The Effectiveness of Hybrid Solutions in Higher Education: A Call for Hybrid-Teaching Instructional Design
Educational Technology Volume 54, Number 5, ISSN 0013-1962
In order to design learning solutions that effectively embed face-to-face and online dimensions, it is crucial to identify the key components underpinning hybrid solutions. Furthermore, once these components have been identified, there is the need to clarify how to recombine them to meet a specific learning objective. This article aims to highlight the role of network and mobile technologies (NMT) in enhancing the particular characteristics of hybrid solutions (HS) with a view to (a) potentiating/ enriching the teaching/learning processes, and (b) exploiting the varied opportunities it offers for their observability, and hence for their monitoring addressed to formative and summative assessment.

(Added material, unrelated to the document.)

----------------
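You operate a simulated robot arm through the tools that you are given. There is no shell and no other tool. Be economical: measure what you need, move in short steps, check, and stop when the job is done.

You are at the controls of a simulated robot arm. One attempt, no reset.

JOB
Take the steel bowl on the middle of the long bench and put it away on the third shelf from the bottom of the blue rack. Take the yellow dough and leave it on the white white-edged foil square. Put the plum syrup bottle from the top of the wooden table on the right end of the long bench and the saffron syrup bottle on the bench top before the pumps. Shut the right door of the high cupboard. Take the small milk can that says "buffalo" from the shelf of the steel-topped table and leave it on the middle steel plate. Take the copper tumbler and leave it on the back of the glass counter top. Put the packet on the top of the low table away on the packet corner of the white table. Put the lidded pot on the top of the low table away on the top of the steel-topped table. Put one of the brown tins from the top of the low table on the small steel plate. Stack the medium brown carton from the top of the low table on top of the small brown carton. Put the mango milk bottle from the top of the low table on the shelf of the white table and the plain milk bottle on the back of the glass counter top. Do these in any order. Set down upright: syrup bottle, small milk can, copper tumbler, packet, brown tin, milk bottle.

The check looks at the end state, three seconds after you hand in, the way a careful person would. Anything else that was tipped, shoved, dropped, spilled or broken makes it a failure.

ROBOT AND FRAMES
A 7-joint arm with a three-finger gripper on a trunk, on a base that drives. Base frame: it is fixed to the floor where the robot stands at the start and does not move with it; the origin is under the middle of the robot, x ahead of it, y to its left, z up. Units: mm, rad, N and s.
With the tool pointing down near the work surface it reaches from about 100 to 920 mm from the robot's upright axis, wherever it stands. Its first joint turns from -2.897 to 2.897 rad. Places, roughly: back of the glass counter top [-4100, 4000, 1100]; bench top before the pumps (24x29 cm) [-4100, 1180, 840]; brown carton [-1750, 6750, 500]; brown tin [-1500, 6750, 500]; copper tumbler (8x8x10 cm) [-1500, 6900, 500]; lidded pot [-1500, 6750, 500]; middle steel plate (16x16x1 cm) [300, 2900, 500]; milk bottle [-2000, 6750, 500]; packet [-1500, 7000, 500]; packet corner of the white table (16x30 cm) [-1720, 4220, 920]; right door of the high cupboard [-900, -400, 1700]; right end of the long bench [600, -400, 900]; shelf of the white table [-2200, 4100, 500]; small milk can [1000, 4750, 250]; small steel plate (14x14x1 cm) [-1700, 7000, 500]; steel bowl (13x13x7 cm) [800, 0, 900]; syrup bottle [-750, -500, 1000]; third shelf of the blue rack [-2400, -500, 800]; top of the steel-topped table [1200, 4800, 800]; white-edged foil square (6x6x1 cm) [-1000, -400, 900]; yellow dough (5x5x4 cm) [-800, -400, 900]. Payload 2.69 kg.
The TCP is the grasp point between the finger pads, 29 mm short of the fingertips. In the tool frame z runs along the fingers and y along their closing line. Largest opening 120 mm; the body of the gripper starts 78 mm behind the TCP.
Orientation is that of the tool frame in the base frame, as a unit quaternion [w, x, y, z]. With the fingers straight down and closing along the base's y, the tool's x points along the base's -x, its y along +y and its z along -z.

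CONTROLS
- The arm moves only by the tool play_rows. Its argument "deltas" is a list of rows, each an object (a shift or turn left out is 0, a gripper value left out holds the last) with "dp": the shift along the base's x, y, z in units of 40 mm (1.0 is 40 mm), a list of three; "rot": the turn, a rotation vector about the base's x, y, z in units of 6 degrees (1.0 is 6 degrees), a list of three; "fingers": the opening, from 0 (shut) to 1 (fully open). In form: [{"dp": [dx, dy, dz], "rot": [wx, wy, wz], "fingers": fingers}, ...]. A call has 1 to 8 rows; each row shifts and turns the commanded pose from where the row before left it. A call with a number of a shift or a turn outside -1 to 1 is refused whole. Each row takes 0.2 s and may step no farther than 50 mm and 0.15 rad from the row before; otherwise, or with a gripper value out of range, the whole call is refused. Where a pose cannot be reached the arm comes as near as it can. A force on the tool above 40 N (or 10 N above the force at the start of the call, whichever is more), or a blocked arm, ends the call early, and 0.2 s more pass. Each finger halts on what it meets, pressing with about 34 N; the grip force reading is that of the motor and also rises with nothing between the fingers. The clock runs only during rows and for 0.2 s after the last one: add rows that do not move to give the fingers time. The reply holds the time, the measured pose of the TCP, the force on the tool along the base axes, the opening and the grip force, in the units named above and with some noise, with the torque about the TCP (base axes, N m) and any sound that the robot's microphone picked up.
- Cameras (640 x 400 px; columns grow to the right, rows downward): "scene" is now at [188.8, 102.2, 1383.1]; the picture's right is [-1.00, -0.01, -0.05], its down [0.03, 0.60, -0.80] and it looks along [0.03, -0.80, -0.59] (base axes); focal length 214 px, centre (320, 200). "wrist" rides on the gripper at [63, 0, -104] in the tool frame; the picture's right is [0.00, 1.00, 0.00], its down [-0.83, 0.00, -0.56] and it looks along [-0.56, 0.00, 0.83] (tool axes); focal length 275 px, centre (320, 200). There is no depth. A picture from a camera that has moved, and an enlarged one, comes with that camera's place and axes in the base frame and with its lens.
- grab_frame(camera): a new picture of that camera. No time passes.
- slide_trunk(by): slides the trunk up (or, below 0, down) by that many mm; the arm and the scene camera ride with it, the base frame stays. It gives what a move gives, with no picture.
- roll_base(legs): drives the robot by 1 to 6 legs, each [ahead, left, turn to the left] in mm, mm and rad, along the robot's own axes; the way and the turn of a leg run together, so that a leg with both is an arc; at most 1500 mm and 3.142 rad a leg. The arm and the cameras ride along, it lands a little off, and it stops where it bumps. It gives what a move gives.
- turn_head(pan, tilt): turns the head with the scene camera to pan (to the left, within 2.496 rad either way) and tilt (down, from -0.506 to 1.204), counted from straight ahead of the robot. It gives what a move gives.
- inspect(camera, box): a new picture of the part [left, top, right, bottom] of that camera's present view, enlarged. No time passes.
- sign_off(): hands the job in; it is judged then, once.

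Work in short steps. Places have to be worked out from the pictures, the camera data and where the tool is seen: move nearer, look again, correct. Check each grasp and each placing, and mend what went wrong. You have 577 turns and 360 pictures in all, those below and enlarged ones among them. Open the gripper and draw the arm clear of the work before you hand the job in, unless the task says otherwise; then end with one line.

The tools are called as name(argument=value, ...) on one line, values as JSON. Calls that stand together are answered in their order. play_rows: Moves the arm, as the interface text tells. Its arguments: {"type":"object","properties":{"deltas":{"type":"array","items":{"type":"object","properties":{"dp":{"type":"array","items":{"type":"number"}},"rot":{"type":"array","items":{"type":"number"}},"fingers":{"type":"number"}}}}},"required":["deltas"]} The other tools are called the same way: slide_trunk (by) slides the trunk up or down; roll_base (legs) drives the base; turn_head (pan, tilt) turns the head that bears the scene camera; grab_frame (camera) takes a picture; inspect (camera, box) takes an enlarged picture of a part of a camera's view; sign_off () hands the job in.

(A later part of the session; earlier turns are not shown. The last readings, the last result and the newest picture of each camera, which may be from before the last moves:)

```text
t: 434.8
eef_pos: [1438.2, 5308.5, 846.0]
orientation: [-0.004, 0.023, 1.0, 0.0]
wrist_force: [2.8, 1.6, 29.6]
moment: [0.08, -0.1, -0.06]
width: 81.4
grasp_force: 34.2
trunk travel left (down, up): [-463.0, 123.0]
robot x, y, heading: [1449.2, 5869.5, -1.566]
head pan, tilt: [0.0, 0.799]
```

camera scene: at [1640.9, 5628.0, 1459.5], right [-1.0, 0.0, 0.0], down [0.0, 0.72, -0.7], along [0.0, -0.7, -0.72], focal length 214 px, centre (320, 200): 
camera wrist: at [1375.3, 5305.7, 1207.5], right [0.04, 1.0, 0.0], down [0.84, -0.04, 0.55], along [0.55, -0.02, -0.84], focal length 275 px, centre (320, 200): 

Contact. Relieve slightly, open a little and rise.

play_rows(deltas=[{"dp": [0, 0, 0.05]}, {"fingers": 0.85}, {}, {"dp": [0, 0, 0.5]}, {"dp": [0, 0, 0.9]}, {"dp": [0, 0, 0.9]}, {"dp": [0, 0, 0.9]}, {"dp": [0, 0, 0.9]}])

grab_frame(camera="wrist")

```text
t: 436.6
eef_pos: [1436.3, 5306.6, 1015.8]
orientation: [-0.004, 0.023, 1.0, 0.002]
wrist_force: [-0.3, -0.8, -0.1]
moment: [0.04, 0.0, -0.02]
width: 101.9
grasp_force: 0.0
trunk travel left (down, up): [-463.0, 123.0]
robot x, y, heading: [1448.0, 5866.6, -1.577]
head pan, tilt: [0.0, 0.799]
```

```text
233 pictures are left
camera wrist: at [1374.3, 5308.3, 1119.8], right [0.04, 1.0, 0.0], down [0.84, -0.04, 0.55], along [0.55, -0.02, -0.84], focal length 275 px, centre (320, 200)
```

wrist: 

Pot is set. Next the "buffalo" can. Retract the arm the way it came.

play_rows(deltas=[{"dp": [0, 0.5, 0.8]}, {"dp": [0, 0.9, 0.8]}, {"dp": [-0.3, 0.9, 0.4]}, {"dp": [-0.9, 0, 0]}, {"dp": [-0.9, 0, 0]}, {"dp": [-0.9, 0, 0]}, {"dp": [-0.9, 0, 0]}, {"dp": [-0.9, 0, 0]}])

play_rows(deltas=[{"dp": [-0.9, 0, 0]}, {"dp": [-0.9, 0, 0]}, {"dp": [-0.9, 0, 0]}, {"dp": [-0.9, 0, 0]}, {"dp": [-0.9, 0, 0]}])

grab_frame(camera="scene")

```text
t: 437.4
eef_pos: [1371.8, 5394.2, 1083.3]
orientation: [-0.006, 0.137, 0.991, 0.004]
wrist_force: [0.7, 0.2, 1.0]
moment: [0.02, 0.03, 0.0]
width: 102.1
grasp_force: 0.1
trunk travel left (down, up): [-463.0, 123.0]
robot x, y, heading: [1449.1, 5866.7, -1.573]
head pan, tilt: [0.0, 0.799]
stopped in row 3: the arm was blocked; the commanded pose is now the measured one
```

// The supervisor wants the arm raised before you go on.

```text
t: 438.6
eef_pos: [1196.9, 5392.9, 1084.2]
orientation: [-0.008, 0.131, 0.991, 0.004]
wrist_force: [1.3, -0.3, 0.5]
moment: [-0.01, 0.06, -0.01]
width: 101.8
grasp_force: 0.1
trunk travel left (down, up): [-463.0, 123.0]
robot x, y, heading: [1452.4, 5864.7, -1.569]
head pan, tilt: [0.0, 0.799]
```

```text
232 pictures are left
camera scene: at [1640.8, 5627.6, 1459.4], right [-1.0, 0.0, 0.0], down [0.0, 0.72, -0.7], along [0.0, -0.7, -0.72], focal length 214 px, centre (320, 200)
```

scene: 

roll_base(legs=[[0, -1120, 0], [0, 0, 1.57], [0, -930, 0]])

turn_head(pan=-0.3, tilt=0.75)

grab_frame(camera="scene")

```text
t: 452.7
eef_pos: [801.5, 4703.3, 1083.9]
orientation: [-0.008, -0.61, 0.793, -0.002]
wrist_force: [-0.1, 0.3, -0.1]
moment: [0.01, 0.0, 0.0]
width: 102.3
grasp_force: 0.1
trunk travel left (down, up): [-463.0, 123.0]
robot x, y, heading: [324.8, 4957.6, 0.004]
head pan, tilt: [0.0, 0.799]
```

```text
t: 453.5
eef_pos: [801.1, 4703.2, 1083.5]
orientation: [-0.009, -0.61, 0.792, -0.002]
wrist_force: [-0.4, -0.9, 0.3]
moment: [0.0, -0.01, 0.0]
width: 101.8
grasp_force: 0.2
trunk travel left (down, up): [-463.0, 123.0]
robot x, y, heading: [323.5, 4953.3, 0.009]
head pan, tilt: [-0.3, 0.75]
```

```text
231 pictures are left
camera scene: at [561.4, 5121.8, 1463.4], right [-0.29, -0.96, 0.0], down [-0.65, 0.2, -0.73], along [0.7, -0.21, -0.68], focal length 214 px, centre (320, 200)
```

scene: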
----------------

The article emphasizes how this potential can only be captured by solidly integrating the process of teaching/learning design with that of monitoring and assessment. After a brief overview of hybrid solutions in higher education, a possible breakdown of HS into its key dimensions (onsite/online/individual/collaborative learning) is proposed. The aim is to understand how the characteristics of those dimensions can be used to enrich/potentiate both the teaching/learning and the assessment processes. The role of NMT in supporting and fully exploiting the special features of HS is explored using concrete examples. The article then addresses the question of how to combine and/or use singly the various components of HS, providing guidelines for applying the HS dimensions to the specific goals of the teaching path and to the activities which are functional to the achievement of learning goals. To conclude, the emerging contexts and evolutionary models of Massive Open Online Courses (MOOCs) are discussed as an example in line with the proposed HS model.
Trentin, G. & Bocconi, S. (2014). The Effectiveness of Hybrid Solutions in Higher Education: A Call for Hybrid-Teaching Instructional Design. Educational Technology, 54(5), 12-21.